##### DATA EXCERPT
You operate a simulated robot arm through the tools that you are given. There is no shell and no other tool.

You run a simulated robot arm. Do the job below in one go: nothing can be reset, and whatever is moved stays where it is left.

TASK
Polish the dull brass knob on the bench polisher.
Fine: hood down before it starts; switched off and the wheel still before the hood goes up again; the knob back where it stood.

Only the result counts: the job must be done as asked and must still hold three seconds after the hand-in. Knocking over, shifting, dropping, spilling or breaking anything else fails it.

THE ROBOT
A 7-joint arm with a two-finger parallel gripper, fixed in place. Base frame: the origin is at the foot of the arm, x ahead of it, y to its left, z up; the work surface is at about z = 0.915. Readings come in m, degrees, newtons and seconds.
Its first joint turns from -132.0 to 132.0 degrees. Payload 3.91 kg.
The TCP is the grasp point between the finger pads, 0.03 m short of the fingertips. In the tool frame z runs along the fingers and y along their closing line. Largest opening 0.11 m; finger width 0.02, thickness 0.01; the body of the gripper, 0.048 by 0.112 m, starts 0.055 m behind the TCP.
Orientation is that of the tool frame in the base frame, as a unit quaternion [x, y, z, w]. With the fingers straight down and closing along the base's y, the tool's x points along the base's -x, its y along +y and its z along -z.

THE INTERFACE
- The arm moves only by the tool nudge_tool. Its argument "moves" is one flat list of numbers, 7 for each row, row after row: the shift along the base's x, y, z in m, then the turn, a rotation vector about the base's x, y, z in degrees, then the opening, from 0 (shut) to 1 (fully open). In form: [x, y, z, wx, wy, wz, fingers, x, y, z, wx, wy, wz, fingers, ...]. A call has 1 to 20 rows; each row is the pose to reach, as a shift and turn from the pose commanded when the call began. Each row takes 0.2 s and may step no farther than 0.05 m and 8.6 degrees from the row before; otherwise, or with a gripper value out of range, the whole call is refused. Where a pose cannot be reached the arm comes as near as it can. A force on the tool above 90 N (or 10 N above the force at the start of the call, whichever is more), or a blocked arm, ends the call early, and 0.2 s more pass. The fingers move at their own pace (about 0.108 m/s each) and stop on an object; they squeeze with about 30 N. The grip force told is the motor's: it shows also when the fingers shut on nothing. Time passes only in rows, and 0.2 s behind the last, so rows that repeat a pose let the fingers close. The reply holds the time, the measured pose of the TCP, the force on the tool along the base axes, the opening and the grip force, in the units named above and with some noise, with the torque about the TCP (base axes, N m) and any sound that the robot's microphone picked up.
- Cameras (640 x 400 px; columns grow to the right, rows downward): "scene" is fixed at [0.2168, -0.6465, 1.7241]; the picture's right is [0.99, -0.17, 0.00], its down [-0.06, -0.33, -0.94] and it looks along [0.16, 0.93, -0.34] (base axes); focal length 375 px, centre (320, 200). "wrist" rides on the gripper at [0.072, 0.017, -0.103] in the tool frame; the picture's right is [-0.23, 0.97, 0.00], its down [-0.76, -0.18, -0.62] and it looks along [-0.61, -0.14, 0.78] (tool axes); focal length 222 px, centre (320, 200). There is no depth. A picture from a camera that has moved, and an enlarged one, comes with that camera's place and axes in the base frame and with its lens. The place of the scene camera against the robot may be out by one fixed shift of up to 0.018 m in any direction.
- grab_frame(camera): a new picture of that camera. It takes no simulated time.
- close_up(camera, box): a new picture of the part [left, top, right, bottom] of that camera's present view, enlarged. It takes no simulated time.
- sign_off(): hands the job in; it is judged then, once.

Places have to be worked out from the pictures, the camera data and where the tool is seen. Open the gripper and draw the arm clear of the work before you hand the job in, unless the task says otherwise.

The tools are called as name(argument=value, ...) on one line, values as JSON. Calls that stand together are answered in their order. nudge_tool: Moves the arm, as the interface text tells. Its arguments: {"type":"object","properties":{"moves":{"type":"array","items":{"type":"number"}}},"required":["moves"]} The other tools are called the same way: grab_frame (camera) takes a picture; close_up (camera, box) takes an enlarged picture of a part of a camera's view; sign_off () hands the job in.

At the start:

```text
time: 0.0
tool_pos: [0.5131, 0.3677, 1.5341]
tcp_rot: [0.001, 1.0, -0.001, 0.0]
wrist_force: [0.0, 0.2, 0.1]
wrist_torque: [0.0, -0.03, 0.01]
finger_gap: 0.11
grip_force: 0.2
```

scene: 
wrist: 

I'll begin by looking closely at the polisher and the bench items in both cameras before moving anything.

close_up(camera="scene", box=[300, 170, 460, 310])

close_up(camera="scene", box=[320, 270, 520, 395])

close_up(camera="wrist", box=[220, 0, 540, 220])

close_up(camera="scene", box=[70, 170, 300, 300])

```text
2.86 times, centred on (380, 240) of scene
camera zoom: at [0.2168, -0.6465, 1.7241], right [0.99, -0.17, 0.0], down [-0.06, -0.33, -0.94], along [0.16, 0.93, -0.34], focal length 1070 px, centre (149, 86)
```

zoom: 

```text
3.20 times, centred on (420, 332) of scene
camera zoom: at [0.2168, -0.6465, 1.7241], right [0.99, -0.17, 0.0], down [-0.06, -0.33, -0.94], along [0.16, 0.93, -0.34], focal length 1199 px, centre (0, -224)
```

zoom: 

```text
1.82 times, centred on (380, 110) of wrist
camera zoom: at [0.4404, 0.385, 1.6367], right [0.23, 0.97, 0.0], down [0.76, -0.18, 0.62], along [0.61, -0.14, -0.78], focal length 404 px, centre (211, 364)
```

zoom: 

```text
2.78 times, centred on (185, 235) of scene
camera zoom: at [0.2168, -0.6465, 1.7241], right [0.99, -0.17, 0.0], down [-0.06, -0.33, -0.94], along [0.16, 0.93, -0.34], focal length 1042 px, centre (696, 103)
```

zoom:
##########
THE REQUEST: Of the lines above, how many contain the word "knob"? Provide the number and nothing else.

RESPONSE FOR THIS EXERCISE: 2